Brief:
Extract all lines that hold the string "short".

Collected material:
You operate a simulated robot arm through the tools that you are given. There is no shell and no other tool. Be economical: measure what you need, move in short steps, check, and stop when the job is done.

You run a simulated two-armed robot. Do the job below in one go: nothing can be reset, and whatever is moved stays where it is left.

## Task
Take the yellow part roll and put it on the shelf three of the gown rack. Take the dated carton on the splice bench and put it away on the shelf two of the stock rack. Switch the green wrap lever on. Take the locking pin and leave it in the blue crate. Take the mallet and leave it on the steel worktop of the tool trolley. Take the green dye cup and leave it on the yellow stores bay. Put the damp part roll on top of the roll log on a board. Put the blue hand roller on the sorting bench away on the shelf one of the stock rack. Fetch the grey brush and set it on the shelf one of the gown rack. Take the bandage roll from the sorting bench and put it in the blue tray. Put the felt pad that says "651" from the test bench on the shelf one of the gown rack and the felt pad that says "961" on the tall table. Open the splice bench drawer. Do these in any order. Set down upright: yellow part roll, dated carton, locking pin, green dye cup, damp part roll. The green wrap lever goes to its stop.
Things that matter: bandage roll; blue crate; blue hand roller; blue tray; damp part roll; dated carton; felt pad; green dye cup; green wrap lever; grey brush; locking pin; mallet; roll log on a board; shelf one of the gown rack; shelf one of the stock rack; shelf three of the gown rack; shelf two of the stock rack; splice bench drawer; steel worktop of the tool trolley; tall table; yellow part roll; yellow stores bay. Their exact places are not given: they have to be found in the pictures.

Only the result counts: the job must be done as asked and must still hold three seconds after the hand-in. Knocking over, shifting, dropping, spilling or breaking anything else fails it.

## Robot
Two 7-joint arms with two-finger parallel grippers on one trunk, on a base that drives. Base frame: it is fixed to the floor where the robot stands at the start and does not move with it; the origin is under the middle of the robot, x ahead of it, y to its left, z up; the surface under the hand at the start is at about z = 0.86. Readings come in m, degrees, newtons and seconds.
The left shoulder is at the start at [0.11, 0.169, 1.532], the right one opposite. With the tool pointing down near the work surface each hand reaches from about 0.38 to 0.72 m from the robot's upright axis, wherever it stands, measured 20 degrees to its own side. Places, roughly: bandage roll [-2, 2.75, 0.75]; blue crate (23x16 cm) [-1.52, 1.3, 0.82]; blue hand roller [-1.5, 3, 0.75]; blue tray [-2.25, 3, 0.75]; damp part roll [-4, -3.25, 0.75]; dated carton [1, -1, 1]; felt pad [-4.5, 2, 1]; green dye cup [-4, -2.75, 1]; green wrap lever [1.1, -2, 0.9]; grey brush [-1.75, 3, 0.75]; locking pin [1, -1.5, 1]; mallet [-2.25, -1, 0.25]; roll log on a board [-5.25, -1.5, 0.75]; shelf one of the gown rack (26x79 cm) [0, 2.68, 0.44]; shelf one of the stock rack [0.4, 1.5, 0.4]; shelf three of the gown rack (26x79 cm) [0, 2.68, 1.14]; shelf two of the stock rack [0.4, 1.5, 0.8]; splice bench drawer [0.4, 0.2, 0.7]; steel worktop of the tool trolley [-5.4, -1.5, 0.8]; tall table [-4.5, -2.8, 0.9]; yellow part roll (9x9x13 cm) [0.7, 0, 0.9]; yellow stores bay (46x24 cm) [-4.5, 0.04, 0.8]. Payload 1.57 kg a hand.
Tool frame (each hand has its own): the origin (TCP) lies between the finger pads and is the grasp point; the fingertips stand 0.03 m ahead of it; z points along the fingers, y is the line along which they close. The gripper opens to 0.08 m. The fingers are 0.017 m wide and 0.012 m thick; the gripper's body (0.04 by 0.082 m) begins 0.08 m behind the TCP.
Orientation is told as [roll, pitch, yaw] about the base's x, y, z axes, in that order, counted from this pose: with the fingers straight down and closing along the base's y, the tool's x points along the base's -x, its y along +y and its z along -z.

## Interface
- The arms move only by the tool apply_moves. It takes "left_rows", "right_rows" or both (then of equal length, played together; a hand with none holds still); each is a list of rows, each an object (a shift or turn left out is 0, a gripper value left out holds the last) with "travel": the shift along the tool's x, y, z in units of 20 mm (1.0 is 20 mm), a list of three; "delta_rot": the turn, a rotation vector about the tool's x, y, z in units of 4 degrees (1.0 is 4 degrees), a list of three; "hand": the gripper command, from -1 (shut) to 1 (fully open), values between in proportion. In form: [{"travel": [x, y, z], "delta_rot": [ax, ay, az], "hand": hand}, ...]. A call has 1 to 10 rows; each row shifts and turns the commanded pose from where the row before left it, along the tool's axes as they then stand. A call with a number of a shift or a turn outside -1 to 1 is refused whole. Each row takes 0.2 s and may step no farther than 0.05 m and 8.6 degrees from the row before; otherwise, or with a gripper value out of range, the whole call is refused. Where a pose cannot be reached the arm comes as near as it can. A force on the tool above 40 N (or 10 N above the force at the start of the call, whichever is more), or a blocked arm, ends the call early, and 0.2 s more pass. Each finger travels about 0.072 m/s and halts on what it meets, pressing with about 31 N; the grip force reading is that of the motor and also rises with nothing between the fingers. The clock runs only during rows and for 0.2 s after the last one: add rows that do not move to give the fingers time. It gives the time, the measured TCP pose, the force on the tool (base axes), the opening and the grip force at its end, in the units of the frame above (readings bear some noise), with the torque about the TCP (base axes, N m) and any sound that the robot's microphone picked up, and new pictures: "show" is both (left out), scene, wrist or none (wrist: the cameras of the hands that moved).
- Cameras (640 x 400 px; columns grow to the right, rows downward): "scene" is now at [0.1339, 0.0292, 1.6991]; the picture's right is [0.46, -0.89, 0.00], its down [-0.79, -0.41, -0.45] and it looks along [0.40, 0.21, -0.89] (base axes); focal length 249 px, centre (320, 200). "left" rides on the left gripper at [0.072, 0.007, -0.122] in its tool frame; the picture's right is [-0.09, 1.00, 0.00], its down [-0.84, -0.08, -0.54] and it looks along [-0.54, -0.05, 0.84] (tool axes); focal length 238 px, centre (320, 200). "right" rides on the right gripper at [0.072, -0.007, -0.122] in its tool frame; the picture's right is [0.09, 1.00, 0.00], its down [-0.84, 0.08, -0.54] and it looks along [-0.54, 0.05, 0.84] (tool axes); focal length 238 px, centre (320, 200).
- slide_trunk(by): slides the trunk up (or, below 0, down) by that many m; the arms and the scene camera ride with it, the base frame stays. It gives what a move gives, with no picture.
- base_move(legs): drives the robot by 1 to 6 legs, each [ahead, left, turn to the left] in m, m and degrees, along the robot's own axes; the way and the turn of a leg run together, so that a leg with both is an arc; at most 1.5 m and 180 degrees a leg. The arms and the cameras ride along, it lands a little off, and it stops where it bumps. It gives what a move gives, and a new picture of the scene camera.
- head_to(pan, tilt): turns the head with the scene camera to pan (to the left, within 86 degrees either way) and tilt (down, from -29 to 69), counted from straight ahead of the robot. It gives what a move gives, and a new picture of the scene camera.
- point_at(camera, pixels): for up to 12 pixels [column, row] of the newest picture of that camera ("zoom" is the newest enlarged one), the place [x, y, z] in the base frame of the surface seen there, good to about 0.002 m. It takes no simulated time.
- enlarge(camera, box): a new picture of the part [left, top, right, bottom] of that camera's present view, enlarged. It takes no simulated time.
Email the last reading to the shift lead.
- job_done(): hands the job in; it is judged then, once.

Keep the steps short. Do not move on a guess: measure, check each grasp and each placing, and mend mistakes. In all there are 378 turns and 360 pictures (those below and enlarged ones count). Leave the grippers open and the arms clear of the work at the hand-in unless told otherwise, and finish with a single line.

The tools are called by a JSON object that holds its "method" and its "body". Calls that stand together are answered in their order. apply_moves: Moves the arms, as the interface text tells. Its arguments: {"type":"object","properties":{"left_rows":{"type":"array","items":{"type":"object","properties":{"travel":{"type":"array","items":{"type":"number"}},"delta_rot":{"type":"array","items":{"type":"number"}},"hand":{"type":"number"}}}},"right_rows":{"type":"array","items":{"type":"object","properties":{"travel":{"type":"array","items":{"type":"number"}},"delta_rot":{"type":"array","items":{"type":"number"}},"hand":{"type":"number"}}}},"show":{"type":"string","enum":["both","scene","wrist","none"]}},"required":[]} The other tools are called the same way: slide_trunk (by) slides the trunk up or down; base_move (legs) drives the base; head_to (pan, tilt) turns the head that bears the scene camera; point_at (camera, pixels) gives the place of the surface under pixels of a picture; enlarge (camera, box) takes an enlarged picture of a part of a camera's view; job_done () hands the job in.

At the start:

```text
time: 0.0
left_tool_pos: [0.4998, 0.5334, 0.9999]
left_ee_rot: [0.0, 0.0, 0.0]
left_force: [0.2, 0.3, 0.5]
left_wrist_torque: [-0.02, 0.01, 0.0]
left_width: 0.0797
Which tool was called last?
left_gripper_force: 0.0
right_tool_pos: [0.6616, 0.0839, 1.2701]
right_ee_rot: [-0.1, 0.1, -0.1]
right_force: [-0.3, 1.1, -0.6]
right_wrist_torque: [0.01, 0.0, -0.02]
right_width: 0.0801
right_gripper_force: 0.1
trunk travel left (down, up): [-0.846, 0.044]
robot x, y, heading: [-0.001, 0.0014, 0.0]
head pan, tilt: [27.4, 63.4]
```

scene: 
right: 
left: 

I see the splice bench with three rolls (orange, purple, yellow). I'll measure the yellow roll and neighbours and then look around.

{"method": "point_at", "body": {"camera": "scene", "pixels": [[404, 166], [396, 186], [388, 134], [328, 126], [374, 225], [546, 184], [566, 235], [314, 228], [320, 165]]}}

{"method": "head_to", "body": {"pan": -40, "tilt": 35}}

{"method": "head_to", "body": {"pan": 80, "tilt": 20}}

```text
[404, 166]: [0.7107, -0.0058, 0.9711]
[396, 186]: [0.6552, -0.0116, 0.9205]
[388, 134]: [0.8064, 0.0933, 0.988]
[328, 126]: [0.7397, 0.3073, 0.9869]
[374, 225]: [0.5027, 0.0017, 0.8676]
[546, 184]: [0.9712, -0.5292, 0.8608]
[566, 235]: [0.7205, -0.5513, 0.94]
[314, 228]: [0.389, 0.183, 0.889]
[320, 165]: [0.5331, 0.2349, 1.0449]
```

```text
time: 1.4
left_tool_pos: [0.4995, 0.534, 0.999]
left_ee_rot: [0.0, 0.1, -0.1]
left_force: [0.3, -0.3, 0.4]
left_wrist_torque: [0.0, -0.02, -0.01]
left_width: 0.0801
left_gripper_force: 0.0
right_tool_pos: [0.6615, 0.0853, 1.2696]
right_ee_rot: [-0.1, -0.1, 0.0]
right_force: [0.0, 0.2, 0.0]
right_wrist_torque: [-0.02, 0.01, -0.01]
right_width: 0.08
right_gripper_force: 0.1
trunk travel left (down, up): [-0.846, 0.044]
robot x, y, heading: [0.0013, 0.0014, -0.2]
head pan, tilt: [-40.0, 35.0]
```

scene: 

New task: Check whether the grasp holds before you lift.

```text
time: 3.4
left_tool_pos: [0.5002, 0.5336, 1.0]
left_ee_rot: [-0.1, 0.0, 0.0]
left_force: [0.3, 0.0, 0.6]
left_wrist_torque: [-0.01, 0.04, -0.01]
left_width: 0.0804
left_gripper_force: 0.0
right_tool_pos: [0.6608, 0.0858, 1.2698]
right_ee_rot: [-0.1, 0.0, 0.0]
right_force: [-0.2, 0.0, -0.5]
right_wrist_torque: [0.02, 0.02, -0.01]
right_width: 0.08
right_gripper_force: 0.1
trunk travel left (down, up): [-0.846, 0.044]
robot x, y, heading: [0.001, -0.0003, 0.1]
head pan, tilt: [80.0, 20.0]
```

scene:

Complete answer:
You operate a simulated robot arm through the tools that you are given. There is no shell and no other tool. Be economical: measure what you need, move in short steps, check, and stop when the job is done.
Keep the steps short. Do not move on a guess: measure, check each grasp and each placing, and mend mistakes. In all there are 378 turns and 360 pictures (those below and enlarged ones count). Leave the grippers open and the arms clear of the work at the hand-in unless told otherwise, and finish with a single line.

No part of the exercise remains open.